People use the (actually false) example of the frog being boiled in the water as the temperature is slowly raised to talk about these kinds of events, where change sneaks up on us. Truth is, that’s how big change typically acts, building up the pressures that lead events to come out a certain way, and releasing them. However, most of the time, we hardly realize this is happening.

In this case, the warnings have been repeated, they have been backed by a preponderance of the scientific evidence, and those who study this issue have become virtually unanimous in support of the theory.

But there are some who don’t want to heed the warning. Even worse than being the proverbial frog stupid enough to sit in the water until it’s butt is boiled, folks like Rick Perry have been told it’s a pot of water that’s going to boil them, but they’re insisting that it’s actually a Jacuzzi, and the rest of us are just party poopers.

Over the past decade, the GOP has been warned again and again that it’s getting itself into some kind of trouble, whether that’s on derivatives, deficits, wars, disaster relief, or the economic effects of austerity in a poor economy, or the consequences of the debt ceiling controversy. Again and again they are warned, and the leaders of the party instead resolve to be obstructive contrarians, simply to remain the winners in the game, and not have to listen to those they consider their political inferiors.

But however much they sell themselves on the quality of their positions, their victories are hollow, and short-termed, because if you’re not right on a practical level, being the victor of a debate is cold consolation.

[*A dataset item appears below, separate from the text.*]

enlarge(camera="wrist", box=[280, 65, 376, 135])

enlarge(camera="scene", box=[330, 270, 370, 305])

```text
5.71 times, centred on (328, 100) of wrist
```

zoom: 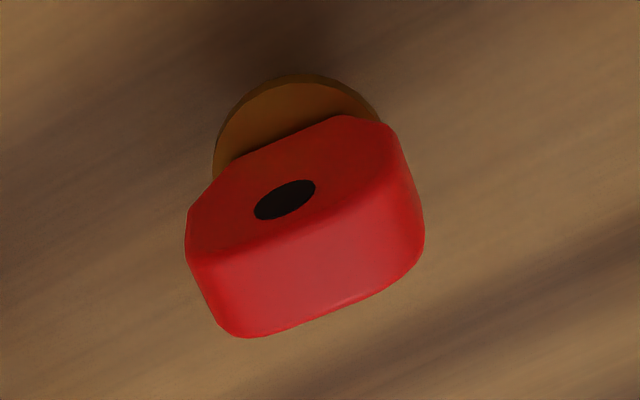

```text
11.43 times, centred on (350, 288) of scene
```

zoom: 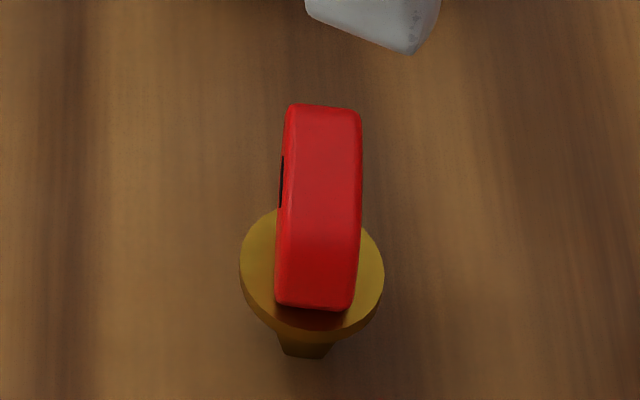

Cold consolation especially, for the poor little froggies who win outcomes with heated rhetoric that their poor boiling butts can’t reckon with the consequences of. Not much either, for those who willingly stick themselves in a situation where they have to keep themselves in hot water with nature and most of the rest of the country in order to satisfy a few influential extremists, who they gave the run and control of the party to.